DATES: Comments on this proposed rule must be received in writing by
November 19, 2001.
ADDRESSES: Written comments on this action should be addressed to
Gerardo Rios, Chief, Permits Office, Air Division (AIR-3), EPA Region
IX, 75 Hawthorne Street, San Francisco, California, 94105. You can
inspect copies of the South Coast submittals, and other supporting
documentation relevant to this action, during normal business hours at
Air Division, EPA Region 9, 75 Hawthorne Street, San Francisco,
California 94105. You may also see copies of the District's submitted
operating permit program at the following locations:
California Air Resources Board, Stationary Source Division, Rule
Evaluation Section, 1001 ``I'' Street, Sacramento, CA 95814.
The South Coast Air Quality Management District, 21865 E. Copley
Drive, Diamond Bar, California 91765-4182.
An electronic copy of South Coast's operating permit program
(Regulation XXX, rules 3000-3007, Title V Permits) may be available via
the Internet at http://www.arb.ca.gov/drdb/sc/cur.htm.
However, the
versions of District rules 3000, 3002, 3004, and 3005 may be different
from the versions submitted to EPA for approval. Readers are cautioned
to verify that the adoption dates of rules 3000, 3002, 3004, and 3005
are the same
[[Page 53171]]
dates as the rules submitted to EPA for approval. The official
submittal is available only at the three addresses listed above.
FOR FURTHER INFORMATION CONTACT: Mark Sims, EPA Region IX, Permits
Office (AIR-3), U.S. Environmental Protection Agency, Region IX, (415)
744-1229 or sims.mark@epa.gov.
SUPPLEMENTARY INFORMATION: This section provides additional information
by addressing the following questions:
What is the operating permit program?
What is being addressed in this document?
Are there other issues with the program?
What are the program changes that EPA is approving?

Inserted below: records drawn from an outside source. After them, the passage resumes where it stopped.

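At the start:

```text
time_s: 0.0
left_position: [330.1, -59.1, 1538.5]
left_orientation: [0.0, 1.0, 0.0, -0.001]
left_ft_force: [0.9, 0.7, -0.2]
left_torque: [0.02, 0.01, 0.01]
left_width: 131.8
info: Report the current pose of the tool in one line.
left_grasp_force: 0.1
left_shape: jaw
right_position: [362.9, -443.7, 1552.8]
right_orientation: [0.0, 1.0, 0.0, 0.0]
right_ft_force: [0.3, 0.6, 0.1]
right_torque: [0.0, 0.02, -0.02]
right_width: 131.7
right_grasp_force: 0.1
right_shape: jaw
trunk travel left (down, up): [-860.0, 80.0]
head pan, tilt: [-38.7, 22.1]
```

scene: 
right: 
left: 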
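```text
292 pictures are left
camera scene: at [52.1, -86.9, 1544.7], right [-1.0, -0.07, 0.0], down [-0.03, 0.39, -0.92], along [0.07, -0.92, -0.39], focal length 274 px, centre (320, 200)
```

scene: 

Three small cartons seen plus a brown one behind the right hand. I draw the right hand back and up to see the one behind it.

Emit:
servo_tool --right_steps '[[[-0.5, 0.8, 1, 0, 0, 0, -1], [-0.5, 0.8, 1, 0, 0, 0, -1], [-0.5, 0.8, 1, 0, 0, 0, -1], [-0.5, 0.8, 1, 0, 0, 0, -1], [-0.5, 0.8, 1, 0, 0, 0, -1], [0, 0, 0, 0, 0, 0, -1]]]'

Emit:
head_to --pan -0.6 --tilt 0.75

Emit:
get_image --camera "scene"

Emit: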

What is involved in this proposed action?
What Is the Operating Permit Program?
Title V of the CAA Amendments of 1990 required all state and local
permitting authorities to develop operating permit programs that met
certain federal criteria. In implementing the operating permit
programs, the permitting authorities require certain sources of air
pollution to obtain permits that contain all applicable requirements
under the CAA. A goal of the operating permit program is to improve
compliance by issuing each source a permit that consolidates all of the
applicable CAA requirements into a federally enforceable document. By
consolidating all of the applicable requirements for a facility, the
source, the public, and the permitting authorities can more easily
determine what CAA requirements apply and how compliance with those
requirements is determined.
Sources required to obtain an operating permit under this program
include ``major'' sources of air pollution and certain other sources
specified in the CAA or in EPA's implementing regulations. For example,
all sources regulated under the acid rain program, regardless of size,
must obtain permits. Examples of major sources include those that have
the potential to emit 100 tons per year or more of volatile organic
compounds, carbon monoxide, lead, sulfur dioxide, nitrogen oxides (
NOX), or particulate matter (PM10); those that
emit 10 tons per year of any single hazardous air pollutant
(specifically listed under the CAA); or those that emit 25 tons per
year or more of a combination of hazardous air pollutants (HAPs). In
areas that are not meeting the National Ambient Air Quality Standards
for ozone, carbon monoxide, or particulate matter, major sources are
defined by the gravity of the nonattainment classification. For
example, in ozone nonattainment areas classified as ``extreme,'' major
sources include those with the potential of emitting 10 tons per year
or more of volatile organic compounds or nitrogen oxides. EPA has
classified the South Coast Air Basin as an extreme nonattainment area
for ozone and a serious nonattainment area for PM10 (70 ton
per year major source threshold). (See 40 CFR 81.305).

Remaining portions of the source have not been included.